● **DIRECTION**
Output every line of the material exactly, omitting images. Write them as strings in a JSON array, leaving out blank lines.

● **DATA SHOWN**
::::::
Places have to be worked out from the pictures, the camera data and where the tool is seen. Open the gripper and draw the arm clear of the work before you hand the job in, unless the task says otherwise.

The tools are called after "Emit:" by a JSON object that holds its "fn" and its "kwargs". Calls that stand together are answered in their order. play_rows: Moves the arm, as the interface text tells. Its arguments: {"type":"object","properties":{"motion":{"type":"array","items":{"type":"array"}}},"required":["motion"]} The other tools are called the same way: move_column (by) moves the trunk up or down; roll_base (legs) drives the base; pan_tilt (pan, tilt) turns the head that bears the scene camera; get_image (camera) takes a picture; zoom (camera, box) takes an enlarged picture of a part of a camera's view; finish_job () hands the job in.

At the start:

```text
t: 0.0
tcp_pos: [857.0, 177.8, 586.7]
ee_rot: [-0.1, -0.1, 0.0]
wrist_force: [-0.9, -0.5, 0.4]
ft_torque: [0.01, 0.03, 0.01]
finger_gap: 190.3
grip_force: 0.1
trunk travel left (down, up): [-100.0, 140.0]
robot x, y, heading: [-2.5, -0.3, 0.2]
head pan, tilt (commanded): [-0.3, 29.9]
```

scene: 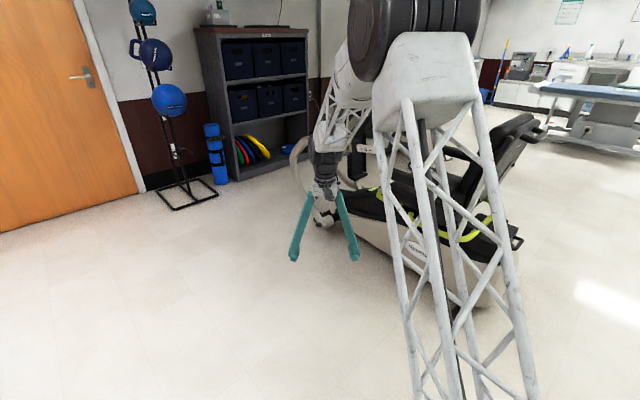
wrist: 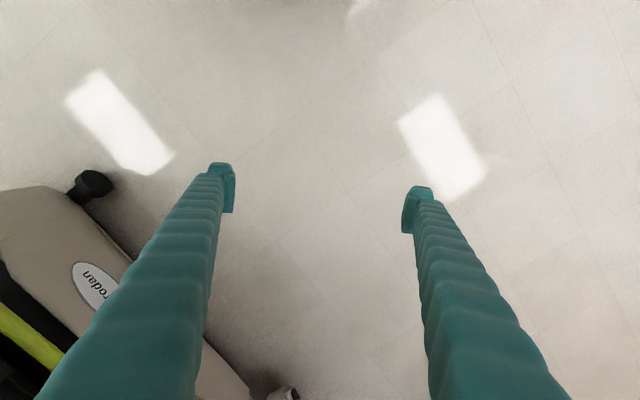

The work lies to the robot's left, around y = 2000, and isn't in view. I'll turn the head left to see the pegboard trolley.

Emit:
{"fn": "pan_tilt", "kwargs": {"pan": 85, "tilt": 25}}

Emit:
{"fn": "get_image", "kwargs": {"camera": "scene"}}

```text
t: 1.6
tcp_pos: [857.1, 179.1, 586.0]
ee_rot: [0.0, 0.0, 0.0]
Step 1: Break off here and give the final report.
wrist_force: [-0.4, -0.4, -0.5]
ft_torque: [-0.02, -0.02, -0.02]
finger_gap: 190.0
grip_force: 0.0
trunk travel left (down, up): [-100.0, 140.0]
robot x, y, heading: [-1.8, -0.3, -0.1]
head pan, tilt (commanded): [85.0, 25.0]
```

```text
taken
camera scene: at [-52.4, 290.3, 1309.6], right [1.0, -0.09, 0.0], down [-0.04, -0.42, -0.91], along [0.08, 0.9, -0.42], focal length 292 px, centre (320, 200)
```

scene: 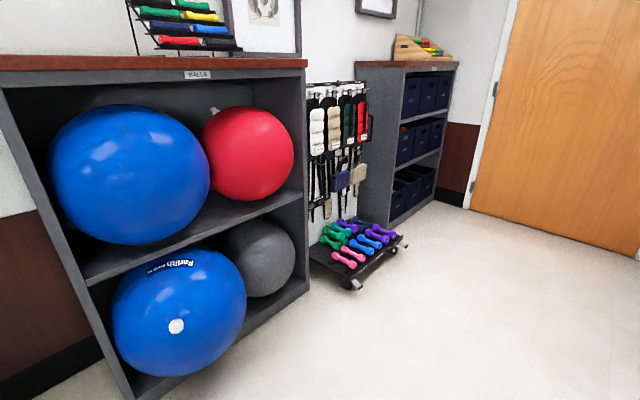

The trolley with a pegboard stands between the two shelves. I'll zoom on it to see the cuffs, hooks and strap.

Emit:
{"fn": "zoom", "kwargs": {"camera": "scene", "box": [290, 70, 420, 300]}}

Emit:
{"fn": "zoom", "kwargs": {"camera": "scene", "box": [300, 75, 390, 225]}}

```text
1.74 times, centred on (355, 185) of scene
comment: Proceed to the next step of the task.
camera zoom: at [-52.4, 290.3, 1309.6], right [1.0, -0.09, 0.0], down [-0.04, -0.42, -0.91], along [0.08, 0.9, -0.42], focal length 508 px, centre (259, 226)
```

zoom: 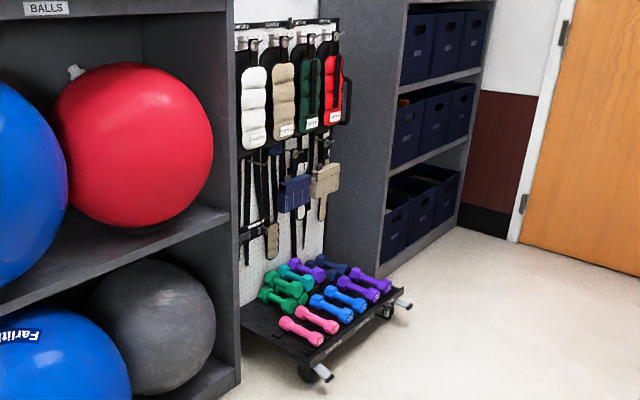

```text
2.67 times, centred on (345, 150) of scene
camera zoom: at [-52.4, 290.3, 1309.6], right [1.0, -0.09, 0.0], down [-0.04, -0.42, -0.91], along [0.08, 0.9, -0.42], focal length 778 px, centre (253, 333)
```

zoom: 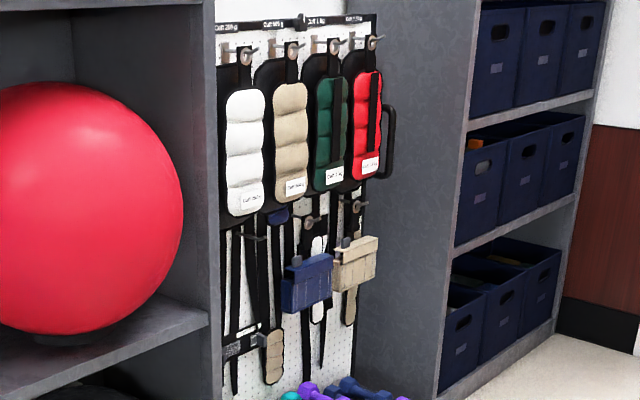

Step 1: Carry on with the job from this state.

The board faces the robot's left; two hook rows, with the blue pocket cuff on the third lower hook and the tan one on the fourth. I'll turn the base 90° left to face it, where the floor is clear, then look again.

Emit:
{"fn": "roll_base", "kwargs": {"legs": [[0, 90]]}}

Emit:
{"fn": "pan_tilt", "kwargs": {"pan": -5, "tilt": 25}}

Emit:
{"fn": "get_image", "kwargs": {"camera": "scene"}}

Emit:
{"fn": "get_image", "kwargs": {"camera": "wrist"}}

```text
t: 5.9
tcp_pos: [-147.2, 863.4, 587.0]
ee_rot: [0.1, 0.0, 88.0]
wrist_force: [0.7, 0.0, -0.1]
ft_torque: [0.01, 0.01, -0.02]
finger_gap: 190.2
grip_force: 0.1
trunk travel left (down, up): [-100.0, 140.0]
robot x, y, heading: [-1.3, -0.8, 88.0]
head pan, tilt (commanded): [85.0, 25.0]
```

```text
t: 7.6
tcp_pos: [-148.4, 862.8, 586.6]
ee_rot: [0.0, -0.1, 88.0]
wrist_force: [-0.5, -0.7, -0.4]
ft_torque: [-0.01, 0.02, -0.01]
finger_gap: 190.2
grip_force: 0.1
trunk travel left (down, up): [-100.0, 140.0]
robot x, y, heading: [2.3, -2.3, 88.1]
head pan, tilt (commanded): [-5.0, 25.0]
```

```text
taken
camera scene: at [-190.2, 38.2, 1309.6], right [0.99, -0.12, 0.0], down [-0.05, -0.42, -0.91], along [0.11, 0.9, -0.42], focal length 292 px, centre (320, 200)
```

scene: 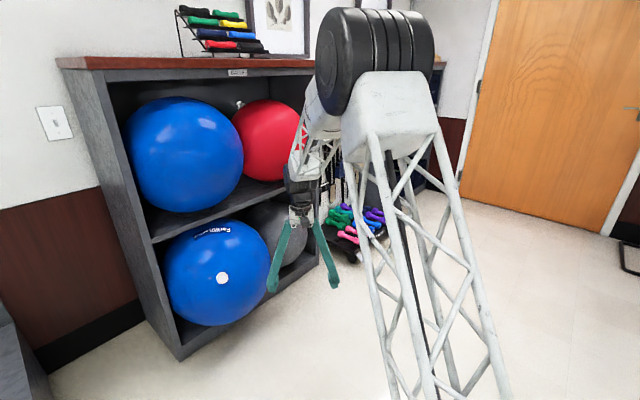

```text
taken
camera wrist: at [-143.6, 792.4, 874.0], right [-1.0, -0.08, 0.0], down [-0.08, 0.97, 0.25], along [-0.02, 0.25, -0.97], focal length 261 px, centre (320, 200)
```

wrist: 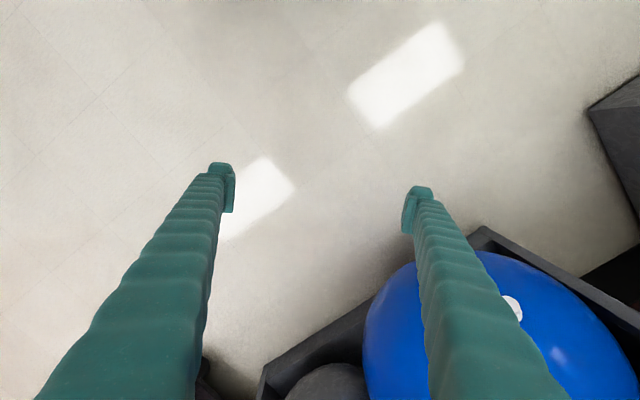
::::::
● **TASK RESPONSE**
[
  "Places have to be worked out from the pictures, the camera data and where the tool is seen. Open the gripper and draw the arm clear of the work before you hand the job in, unless the task says otherwise.",
  "The tools are called after \"Emit:\" by a JSON object that holds its \"fn\" and its \"kwargs\". Calls that stand together are answered in their order. play_rows: Moves the arm, as the interface text tells. Its arguments: {\"type\":\"object\",\"properties\":{\"motion\":{\"type\":\"array\",\"items\":{\"type\":\"array\"}}},\"required\":[\"motion\"]} The other tools are called the same way: move_column (by) moves the trunk up or down; roll_base (legs) drives the base; pan_tilt (pan, tilt) turns the head that bears the scene camera; get_image (camera) takes a picture; zoom (camera, box) takes an enlarged picture of a part of a camera's view; finish_job () hands the job in.",
  "At the start:",
  "```text",
  "t: 0.0",
  "tcp_pos: [857.0, 177.8, 586.7]",
  "ee_rot: [-0.1, -0.1, 0.0]",
  "wrist_force: [-0.9, -0.5, 0.4]",
  "ft_torque: [0.01, 0.03, 0.01]",
  "finger_gap: 190.3",
  "grip_force: 0.1",
  "trunk travel left (down, up): [-100.0, 140.0]",
  "robot x, y, heading: [-2.5, -0.3, 0.2]",
  "head pan, tilt (commanded): [-0.3, 29.9]",
  "```",
  "scene: ",
  "wrist: ",
  "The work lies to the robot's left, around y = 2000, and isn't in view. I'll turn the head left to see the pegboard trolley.",
  "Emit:",
  "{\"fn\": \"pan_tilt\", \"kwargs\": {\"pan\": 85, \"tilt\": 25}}",
  "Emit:",
  "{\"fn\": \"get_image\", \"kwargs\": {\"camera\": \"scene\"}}",
  "```text",
  "t: 1.6",
  "tcp_pos: [857.1, 179.1, 586.0]",
  "ee_rot: [0.0, 0.0, 0.0]",
  "Step 1: Break off here and give the final report.",
  "wrist_force: [-0.4, -0.4, -0.5]",
  "ft_torque: [-0.02, -0.02, -0.02]",
  "finger_gap: 190.0",
  "grip_force: 0.0",
  "trunk travel left (down, up): [-100.0, 140.0]",
  "robot x, y, heading: [-1.8, -0.3, -0.1]",
  "head pan, tilt (commanded): [85.0, 25.0]",
  "```",
  "```text",
  "taken",
  "camera scene: at [-52.4, 290.3, 1309.6], right [1.0, -0.09, 0.0], down [-0.04, -0.42, -0.91], along [0.08, 0.9, -0.42], focal length 292 px, centre (320, 200)",
  "```",
  "scene: ",
  "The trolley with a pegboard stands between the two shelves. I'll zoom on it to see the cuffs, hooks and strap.",
  "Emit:",
  "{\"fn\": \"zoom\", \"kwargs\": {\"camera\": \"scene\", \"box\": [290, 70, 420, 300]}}",
  "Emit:",
  "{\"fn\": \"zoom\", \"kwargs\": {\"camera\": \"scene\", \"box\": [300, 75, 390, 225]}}",
  "```text",
  "1.74 times, centred on (355, 185) of scene",
  "comment: Proceed to the next step of the task.",
  "camera zoom: at [-52.4, 290.3, 1309.6], right [1.0, -0.09, 0.0], down [-0.04, -0.42, -0.91], along [0.08, 0.9, -0.42], focal length 508 px, centre (259, 226)",
  "```",
  "zoom: ",
  "```text",
  "2.67 times, centred on (345, 150) of scene",
  "camera zoom: at [-52.4, 290.3, 1309.6], right [1.0, -0.09, 0.0], down [-0.04, -0.42, -0.91], along [0.08, 0.9, -0.42], focal length 778 px, centre (253, 333)",
  "```",
  "zoom: ",
  "Step 1: Carry on with the job from this state.",
  "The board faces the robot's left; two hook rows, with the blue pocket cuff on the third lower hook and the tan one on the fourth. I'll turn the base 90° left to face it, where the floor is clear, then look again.",
  "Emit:",
  "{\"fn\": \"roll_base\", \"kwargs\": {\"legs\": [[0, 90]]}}",
  "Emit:",
  "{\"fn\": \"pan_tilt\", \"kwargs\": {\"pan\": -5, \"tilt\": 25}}",
  "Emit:",
  "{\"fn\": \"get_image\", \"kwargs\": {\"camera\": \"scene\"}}",
  "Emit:",
  "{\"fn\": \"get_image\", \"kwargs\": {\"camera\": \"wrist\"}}",
  "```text",
  "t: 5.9",
  "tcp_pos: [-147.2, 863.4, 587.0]",
  "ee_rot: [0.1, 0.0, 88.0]",
  "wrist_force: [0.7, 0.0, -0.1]",
  "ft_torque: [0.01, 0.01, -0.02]",
  "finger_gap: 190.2",
  "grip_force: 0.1",
  "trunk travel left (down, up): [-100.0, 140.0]",
  "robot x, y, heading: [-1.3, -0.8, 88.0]",
  "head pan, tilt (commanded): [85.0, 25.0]",
  "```",
  "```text",
  "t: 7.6",
  "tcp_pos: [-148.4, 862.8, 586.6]",
  "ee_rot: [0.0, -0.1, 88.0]",
  "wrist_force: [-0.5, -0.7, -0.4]",
  "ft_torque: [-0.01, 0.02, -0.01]",
  "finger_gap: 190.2",
  "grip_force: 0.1",
  "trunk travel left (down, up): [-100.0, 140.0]",
  "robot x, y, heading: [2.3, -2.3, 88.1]",
  "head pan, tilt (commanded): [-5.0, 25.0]",
  "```",
  "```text",
  "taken",
  "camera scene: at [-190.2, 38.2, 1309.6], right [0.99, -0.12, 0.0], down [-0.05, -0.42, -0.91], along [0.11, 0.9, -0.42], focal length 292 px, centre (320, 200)",
  "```",
  "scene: ",
  "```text",
  "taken",
  "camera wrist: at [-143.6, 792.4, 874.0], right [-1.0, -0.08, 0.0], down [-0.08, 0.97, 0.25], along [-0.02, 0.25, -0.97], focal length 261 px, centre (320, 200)",
  "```",
  "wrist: "
]